Kvindo™ Cloud Docs
A few deliberate design choices explain why kc behaves the way it does.
kc contains essentially no business logic. Every command serializes your arguments and POSTs them to a single endpoint (POST /api/v1/cli); the server does the parsing, validation, and formatting and returns { stdout, stderr, rc }, which the binary prints. The server can additionally order the binary to read a file (for apply -f), write a downloaded file, or update local config — the binary only obeys those orders, it never interprets your input itself.
The payoff: the CLI almost never needs upgrading. New resources and features appear the moment the server ships them, and the CLI output is identical to the API.
Wherever a command (or a manifest reference field like vpcId, folderId, securityGroupIds) takes a resource, you can pass its name instead of its ULID — the server resolves it. Names are not globally unique, so if a name matches more than one resource the server lists the matches and asks you to use the ID. (Raw curl/API calls still require the ULID.)

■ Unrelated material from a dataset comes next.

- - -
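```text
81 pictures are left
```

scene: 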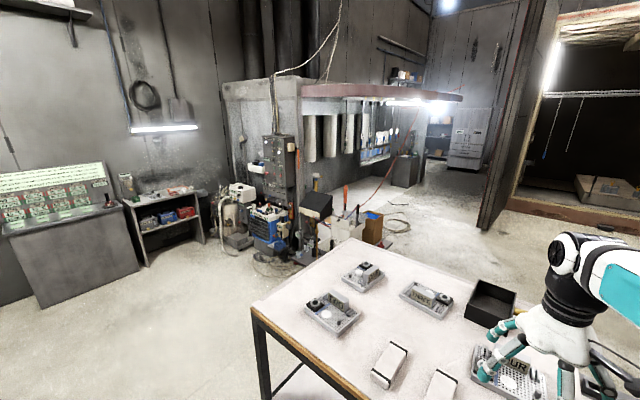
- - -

You read with kc get (output as table, wide, json, or yaml) and create/update by applying a manifest with kc apply -f. The manifest format is exactly what kc get <type> -o yaml prints, so the easiest way to learn any resource's fields is to look at an existing one. apply is idempotent — matched by name within the folder, so re-running updates instead of duplicating. Folders act as namespaces (-n <folder>, or -A for all folders), and familiar shortcuts work (kc ps, kc images, kc rm).
Read responses are cached on disk under ~/.kc/cache/ when the server marks them cacheable (Cache-Control: max-age=…). This keeps repeated gets fast without the binary having to know anything about the data. If output ever looks stale, clear it with rm -rf ~/.kc/cache.